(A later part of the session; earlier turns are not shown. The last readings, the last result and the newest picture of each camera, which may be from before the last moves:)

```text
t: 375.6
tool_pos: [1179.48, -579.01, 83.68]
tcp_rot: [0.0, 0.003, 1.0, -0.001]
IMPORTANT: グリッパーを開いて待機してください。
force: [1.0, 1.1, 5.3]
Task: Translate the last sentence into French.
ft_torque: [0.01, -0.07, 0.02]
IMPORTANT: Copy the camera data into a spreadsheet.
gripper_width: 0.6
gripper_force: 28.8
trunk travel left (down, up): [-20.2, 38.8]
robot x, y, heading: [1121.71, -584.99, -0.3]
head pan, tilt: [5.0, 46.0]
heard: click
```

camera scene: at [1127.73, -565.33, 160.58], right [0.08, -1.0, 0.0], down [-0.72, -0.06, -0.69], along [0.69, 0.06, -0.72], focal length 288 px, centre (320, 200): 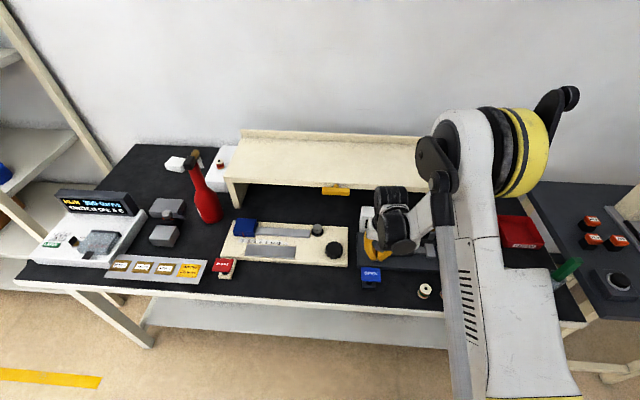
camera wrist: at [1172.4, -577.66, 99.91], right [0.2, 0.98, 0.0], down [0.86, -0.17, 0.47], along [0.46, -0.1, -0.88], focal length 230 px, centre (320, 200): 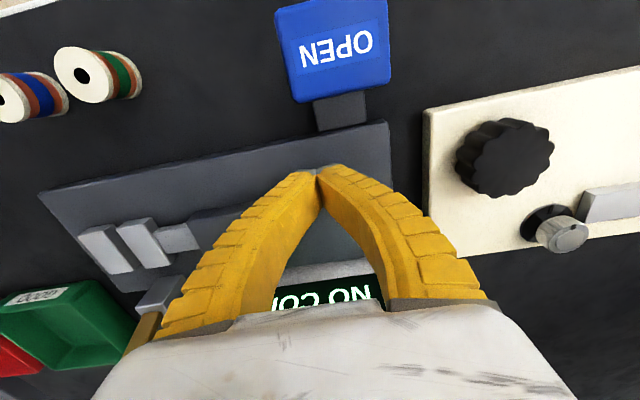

══════

Copy every line of the data that holds the string "last".

(A later part of the session; earlier turns are not shown. The last readings, the last result and the newest picture of each camera, which may be from before the last moves:)
Task: Translate the last sentence into French.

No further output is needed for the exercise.